When the Aberdeen fans were discovering the team lines on Saturday, they probably weren’t terribly interested in checking how strong were the sides being selected by their rivals across the league.
If they lasted the full 90 minutes without sneaking a look at the line-ups from McDiarmid Park, it can only be because they’d brought their own reading materials on an afternoon which will hardly rank among the most enthralling in the competition’s history.
Matthew Kennedy’s arrival at Pittodrie will boost a Dons attack which can often be too predictable and pedestrian to crack heavily reinforced defences, and the weekend’s events may inspire Derek McInnes to make it happen now rather than in June.

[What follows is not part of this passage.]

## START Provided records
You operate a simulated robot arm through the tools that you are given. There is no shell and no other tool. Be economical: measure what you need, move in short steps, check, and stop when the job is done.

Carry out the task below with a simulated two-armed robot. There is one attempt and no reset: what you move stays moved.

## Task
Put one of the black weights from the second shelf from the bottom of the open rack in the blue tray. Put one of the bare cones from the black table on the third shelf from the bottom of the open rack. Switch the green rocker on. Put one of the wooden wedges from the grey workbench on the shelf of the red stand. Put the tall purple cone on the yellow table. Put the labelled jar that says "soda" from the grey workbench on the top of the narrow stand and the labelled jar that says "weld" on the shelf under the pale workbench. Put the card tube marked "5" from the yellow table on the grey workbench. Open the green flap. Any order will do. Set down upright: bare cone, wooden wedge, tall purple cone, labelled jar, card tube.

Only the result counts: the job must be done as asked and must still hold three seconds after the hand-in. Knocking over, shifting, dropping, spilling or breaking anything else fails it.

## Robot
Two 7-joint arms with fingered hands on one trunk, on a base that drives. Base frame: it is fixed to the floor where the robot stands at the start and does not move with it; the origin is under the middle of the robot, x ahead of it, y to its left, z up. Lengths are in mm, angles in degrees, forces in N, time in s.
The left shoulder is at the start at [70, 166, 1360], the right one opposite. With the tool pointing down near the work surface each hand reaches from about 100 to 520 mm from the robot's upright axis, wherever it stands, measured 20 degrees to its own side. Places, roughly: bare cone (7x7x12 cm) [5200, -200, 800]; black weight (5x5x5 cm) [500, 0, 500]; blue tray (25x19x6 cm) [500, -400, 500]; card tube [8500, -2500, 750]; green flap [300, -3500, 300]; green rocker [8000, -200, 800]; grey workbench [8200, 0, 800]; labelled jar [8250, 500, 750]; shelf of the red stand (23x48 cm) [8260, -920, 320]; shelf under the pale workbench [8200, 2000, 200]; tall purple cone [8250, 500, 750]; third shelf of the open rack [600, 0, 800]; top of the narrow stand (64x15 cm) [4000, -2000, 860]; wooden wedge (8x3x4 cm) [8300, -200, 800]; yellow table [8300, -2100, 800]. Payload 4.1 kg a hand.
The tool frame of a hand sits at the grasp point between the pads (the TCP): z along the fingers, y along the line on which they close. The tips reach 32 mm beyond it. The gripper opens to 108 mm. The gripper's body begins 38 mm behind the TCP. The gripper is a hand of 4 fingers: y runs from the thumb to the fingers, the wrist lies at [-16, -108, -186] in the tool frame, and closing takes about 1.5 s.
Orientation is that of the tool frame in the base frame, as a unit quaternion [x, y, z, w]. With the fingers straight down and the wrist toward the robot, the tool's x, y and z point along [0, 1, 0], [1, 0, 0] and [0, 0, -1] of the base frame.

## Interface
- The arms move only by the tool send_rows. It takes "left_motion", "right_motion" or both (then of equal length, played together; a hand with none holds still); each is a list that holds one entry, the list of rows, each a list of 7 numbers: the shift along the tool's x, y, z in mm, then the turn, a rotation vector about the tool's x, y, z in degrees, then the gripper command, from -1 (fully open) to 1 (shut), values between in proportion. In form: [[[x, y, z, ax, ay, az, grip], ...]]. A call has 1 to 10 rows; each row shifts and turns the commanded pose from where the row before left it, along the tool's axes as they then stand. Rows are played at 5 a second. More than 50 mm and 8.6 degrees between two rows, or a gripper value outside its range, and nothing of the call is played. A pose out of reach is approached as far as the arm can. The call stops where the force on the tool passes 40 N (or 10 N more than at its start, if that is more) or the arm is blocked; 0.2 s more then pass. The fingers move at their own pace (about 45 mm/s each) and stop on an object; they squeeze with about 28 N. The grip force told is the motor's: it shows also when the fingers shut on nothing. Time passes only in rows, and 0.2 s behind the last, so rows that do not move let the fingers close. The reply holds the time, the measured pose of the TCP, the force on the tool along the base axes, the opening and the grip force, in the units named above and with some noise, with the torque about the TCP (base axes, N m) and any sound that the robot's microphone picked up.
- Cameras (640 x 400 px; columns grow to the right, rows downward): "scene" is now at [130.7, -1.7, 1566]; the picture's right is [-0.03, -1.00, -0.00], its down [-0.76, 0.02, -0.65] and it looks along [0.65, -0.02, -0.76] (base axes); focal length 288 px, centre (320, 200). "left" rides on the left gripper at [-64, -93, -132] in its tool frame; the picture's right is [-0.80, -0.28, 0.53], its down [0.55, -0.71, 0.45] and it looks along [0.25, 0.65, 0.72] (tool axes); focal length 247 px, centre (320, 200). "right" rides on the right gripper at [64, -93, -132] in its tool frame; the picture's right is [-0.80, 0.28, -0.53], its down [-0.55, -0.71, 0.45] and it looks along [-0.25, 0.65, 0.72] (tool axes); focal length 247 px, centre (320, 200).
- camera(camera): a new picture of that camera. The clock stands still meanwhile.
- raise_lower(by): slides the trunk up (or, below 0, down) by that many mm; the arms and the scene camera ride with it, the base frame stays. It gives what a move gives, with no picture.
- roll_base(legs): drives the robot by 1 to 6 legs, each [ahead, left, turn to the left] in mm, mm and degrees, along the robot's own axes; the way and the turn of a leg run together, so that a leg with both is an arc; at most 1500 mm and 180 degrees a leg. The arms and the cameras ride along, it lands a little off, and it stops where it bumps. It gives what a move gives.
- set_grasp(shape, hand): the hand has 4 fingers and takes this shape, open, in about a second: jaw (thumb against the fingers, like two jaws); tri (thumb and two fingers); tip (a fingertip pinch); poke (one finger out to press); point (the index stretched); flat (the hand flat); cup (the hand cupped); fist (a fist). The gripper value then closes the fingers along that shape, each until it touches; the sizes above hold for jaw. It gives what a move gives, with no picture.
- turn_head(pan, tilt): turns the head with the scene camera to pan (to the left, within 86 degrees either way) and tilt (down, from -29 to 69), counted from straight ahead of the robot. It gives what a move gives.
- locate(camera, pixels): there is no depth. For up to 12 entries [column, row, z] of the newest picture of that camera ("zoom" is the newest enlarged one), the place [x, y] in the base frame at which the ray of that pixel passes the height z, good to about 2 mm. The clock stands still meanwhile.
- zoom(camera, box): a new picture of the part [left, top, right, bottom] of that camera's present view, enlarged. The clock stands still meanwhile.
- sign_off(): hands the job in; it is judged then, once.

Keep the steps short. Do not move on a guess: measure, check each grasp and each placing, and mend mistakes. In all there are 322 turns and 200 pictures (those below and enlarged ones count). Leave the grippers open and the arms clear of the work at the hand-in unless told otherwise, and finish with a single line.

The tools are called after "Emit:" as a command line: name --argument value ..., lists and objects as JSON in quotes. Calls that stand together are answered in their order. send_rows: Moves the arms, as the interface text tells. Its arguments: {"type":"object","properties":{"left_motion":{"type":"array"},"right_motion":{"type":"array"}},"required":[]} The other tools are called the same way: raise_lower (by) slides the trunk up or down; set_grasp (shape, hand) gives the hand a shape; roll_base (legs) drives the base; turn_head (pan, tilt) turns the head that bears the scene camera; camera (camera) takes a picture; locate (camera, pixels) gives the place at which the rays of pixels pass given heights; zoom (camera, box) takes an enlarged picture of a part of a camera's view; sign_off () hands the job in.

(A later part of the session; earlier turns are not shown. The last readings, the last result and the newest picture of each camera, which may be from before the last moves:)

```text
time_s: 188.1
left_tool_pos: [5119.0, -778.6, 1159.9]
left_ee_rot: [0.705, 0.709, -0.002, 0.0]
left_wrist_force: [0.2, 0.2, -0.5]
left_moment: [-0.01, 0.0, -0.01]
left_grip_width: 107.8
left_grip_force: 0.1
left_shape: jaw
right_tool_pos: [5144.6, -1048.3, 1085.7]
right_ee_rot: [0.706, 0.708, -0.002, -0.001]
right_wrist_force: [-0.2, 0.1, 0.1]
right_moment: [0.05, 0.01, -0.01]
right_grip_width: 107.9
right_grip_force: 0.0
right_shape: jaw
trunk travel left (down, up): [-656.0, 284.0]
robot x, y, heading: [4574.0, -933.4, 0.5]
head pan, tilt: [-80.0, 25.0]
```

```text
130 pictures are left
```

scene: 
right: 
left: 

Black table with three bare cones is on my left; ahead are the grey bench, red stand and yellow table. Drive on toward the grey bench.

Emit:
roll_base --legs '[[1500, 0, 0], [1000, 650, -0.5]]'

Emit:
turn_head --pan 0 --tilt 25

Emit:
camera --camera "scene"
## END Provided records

For while his current batch of attackers struggled to unbalance their part-time opponents, Kennedy was inactive as his erstwhile employers entered the tournament in Perth.
A pre-advertised knock set the scene for his absence from the St Johnstone squad for their match with Morton, but, whether by accident or design, its consequence is that Kennedy would remain available for the remainder of this cup campaign were Aberdeen to force through an accelerated purchase.
Watching his team enjoy two-thirds of possession and fashion almost 30 shots at goal, yet fail to conspicuously discomfort Dumbarton keeper Conor Brennan and prevail only thanks to a tired tackle in the game’s last moments, will have redoubled McInnes’ determination to convert Kennedy’s summer commitment into a January sale if at all possible.
It may be that a deal is done in the coming days, even if a condition of it is that a replacement is sent on loan to aid Saints in pursuit of their own significant goals.